O que querem afinal os jovens de hoje? Como consomem os millennials? E os jovens de hoje consomem da mesma forma do que há dez anos ou mesmo há um ano? O CEO da Thumb Media considera que «as coisas desenrolam-se a uma velocidade cada vez mais rápida e os jovens acompanham esse desenrolar avidamente. O padrão de consumo de entretenimento passou de um modelo de longo formato e de longa duração com várias repetições para um modelo de formato curto, de fácil absorção, imediato. Apesar de o YouTube ser uma plataforma que armazena vídeos durante anos, o padrão normal de um vídeo num canal de grande tráfego é ter entre 70 e 80% do seu tráfego nos primeiros dias após a sua publicação. Depois disso, o tráfego é residual. Mesmo assuntos que geram grande interesse e polarização, até da audiência, passam rapidamente à história assim que o vídeo seguinte é publicado. E assim sucessivamente».

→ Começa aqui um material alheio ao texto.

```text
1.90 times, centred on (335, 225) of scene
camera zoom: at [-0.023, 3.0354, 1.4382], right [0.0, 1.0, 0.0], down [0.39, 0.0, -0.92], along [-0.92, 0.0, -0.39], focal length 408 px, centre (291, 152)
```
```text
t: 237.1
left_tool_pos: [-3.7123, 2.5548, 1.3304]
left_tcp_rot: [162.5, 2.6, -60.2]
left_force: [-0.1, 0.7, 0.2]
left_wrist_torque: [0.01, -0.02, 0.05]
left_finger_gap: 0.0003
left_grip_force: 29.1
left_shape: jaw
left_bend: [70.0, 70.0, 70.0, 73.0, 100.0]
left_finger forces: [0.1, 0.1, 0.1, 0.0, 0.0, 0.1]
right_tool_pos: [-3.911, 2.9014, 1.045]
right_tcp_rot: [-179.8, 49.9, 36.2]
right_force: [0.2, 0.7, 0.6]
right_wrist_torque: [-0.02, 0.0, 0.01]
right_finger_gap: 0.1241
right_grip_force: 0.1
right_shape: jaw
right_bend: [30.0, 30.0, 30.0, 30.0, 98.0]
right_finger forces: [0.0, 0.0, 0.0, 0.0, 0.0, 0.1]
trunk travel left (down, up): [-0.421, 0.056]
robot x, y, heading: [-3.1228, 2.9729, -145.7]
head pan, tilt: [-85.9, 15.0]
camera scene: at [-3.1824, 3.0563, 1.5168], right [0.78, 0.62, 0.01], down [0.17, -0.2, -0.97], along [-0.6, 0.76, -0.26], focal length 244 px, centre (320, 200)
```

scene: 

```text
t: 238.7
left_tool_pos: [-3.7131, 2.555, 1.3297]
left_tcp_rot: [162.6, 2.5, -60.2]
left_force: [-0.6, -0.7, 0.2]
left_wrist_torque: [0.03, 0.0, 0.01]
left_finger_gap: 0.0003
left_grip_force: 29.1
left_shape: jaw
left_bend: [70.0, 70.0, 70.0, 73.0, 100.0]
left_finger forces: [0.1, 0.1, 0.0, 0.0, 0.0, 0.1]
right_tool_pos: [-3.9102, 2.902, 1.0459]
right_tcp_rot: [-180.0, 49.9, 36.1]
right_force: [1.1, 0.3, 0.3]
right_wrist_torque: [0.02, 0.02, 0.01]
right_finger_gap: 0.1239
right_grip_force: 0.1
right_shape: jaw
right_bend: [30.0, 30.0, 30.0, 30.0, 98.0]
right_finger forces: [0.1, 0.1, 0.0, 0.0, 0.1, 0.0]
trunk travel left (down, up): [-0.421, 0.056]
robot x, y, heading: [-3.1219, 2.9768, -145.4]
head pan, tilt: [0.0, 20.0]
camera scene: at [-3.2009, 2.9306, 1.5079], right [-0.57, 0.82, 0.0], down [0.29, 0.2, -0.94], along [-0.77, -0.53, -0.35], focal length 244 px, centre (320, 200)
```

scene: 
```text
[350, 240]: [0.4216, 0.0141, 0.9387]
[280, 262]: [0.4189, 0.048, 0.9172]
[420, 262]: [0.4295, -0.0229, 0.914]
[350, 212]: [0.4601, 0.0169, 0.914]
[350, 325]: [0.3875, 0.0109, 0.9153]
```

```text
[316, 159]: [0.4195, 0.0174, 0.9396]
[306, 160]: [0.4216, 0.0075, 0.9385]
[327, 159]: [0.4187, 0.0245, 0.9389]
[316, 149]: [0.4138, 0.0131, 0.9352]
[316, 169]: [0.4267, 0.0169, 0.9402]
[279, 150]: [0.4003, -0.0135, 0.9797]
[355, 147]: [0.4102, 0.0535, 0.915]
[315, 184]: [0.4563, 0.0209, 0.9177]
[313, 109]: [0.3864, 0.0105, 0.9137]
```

A influência chega a ultrapassar o limite do consumo, notando-se também na componente emocional e comportamental. «Como a popularidade dos YouTubers em Portugal é hoje em dia um fenómeno principalmente infantojuvenil (não acontece assim em países onde este fenómeno vem a ganhar relevância nos últimos 10 anos), os YouTubers acabam por ter um grau de influência muito significativo junto das novas gerações, e naturalmente, têm capacidade de influenciar não só os seus hábitos de consumo, mas também os seus comportamentos e as suas emoções», sublinha o responsável.
Eles têm o poder
Os mais jovens estão absolutamente imersos no mundo digital, dominando as ferramentas de consumo online cada vez mais cedo. É algo natural. «As gerações mais novas valorizam o imediato e o genuíno. Querem conteúdo com o qual se relacionem a título pessoal, querem rever-se no conteúdo que estão a consumir ou aspirar a isso. Nesse sentido, cada vez mais, praticamente todo o conteúdo consumido pelos jovens é resultado do trabalho de influenciadores digitais, que não são nada mais do que outros jovens que partilham as suas experiências. Acima de tudo, os jovens querem entretenimento e formação. Querem aprender jogos ou dicas de maquilhagem e querem ser entretidos pelo conteúdo de vloggerse gamers. Se não entretém, eles não veem. Eles têm todo o poder», defende Sara Bianchi.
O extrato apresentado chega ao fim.